Our successes in creating the world of three species was probably the climax of my productive time. After doing that, I moved to begin coding the same type of framework into MPI for the Beowulf class machine. The first problem was packaging the objects into sendable packets. Once again, Dr. Gottschalk helped by pointing out different methods to address the problem and in the end, the communications worked fine. We discussed whether an interest map, or quad-tree was more effective. For the interest of time and complexity, we choose to do a faux quad-tree which would allow for simplier load handling but hardcode a requirement of 5 processors. As all the communications were finished and all the code running reliably on 5 processors, I then moved on to the Java client.

As all the work was being done on the communications by both Tyler Hunt and Will Cathcart, I moved onto the end-user client. Since it was not expected to run under any specific OS, we decided to use Java to write our client program. This meant I had to learn enough Java to create some type of window into what the server was doing. The next two weeks was spent learning about and then creating a Java client. I used a small canvas to represent the world and painted polygons of different shades to represent the density of creatures within a certain area.

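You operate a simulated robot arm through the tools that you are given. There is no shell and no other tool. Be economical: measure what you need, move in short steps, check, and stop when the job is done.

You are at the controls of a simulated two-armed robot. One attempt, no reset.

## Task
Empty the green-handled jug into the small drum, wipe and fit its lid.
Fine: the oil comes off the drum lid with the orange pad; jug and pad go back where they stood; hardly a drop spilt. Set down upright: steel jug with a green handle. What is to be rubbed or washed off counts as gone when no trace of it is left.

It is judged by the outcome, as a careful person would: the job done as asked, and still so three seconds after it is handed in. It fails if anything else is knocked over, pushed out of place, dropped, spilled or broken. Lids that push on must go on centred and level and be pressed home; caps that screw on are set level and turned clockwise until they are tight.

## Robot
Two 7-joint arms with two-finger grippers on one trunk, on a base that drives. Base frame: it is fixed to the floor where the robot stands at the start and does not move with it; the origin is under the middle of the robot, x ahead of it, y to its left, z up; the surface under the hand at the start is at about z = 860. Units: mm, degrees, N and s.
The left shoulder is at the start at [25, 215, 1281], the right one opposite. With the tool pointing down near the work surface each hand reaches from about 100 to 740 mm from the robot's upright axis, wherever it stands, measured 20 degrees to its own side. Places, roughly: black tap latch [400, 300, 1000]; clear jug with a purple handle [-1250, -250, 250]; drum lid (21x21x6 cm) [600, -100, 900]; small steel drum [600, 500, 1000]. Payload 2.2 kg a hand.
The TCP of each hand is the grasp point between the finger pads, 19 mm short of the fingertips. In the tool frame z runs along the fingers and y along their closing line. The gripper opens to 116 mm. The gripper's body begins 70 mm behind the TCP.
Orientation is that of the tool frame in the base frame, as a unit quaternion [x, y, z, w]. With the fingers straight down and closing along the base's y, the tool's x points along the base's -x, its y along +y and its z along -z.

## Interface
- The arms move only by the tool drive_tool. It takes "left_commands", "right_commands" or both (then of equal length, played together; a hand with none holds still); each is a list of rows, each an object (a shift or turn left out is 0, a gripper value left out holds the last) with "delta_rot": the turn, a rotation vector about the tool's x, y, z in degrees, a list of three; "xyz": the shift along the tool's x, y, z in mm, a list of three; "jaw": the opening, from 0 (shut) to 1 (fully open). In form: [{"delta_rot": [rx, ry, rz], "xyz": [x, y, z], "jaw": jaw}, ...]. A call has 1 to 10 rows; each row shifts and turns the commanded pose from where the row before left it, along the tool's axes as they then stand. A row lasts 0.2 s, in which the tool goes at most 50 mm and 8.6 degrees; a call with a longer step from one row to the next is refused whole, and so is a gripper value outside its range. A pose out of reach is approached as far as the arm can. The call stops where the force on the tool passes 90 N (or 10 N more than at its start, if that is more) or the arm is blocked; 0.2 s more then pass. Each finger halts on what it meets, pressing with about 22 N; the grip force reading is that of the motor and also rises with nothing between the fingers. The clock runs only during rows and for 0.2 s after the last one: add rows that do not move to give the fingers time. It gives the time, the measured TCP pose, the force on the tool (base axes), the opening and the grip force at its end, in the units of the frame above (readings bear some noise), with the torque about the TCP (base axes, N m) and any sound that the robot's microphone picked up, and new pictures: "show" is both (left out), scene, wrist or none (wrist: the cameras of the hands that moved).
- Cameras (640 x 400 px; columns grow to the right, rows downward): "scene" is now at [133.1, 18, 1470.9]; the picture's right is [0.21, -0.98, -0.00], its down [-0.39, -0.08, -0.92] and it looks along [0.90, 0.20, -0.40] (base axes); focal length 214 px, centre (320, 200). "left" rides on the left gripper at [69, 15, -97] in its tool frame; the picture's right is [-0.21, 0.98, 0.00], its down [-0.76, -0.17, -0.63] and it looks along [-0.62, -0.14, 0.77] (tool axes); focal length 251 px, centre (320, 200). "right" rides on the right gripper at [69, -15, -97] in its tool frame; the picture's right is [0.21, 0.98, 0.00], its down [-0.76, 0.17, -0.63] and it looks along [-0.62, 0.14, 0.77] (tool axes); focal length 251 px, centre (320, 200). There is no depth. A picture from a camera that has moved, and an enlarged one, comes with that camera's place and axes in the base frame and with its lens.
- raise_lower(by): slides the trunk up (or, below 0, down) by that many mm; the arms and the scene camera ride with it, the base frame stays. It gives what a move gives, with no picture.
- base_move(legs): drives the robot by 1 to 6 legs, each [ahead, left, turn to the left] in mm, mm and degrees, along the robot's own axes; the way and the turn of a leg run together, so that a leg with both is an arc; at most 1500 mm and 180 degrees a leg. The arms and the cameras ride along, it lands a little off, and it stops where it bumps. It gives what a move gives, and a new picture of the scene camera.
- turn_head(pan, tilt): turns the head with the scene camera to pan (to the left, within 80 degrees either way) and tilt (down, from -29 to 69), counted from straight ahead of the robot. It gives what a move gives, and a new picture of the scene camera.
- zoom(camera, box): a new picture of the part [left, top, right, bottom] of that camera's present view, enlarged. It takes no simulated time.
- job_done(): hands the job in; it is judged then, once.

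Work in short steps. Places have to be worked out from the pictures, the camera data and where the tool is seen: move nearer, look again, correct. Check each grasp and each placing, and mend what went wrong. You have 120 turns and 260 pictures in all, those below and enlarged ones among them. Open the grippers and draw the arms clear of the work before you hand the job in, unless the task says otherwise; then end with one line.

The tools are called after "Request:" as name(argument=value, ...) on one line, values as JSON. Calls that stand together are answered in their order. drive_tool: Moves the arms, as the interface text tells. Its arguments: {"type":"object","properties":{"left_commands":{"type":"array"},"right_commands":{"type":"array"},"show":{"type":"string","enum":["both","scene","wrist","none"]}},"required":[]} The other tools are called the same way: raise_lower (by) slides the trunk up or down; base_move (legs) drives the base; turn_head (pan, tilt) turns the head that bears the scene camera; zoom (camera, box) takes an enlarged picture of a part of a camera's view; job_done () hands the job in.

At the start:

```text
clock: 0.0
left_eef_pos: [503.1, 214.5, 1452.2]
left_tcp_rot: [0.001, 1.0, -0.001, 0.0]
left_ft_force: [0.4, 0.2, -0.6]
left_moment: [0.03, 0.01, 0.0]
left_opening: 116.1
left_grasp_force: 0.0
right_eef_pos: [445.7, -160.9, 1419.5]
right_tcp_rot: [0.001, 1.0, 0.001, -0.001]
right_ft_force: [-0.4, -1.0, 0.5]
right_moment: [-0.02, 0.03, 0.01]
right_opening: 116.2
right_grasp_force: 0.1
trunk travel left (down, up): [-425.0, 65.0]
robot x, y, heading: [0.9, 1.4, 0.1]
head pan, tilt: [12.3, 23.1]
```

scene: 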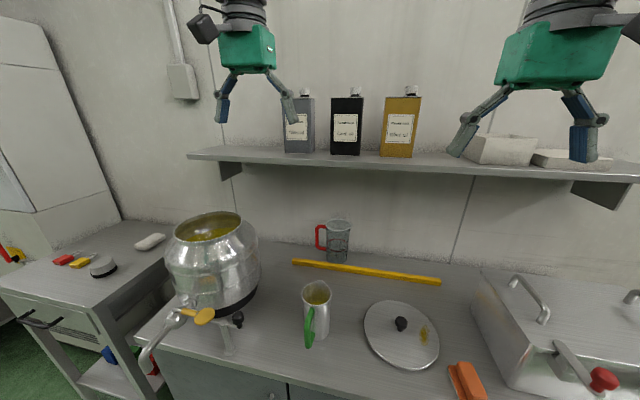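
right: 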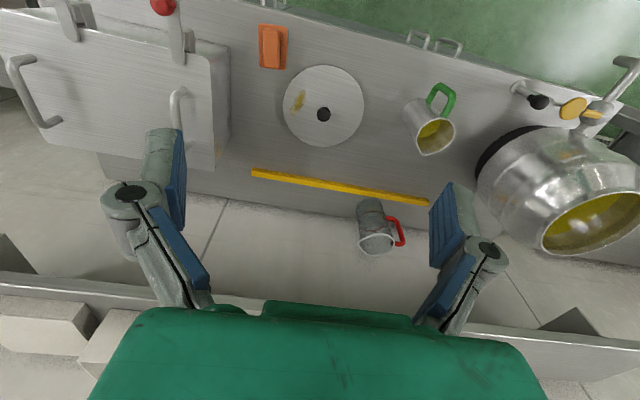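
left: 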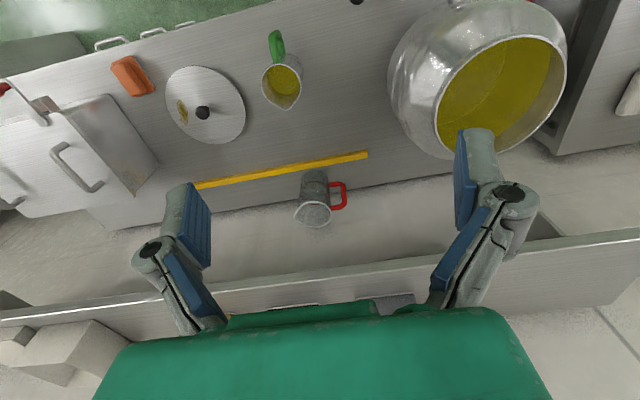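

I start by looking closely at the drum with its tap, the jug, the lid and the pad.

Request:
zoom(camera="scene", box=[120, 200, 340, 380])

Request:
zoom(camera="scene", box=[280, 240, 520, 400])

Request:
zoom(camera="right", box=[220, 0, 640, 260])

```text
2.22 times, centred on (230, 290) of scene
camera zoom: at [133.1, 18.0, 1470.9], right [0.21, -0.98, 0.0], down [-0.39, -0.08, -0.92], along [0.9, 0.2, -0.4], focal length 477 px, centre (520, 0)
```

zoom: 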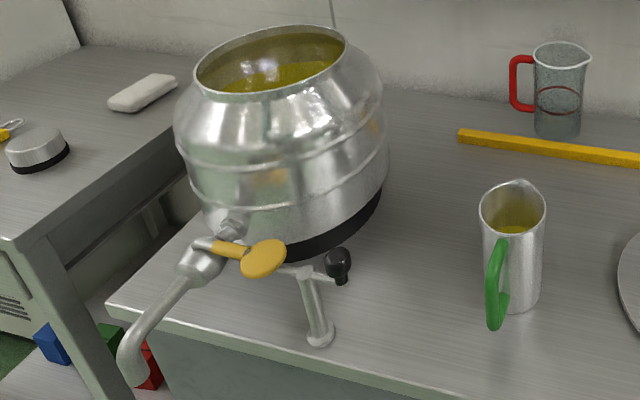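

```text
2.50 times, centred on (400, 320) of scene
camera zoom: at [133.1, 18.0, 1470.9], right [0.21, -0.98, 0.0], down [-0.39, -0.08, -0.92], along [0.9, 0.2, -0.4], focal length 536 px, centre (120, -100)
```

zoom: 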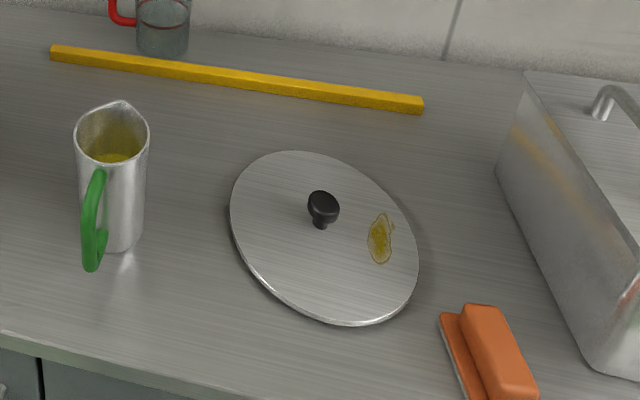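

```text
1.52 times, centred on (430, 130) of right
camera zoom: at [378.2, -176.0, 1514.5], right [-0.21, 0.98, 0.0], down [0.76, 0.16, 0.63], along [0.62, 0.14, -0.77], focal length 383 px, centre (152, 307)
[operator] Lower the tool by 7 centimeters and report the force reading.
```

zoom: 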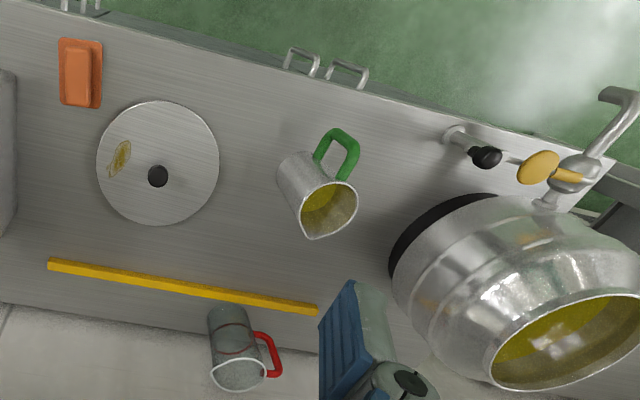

Finally, as things began to wind down, I read quite a bit about artificial intelligence and more specifically neural networks for my own personal knowledge. This summer has probably been the most productive I've spent and am glad to have had the experience. Overall, I've learned as much as I have in the past two years of programming classes, as I did this summer. I am happy to have spent this time and am very thankful to Dr. Gottschalk for allowing me to help with this project.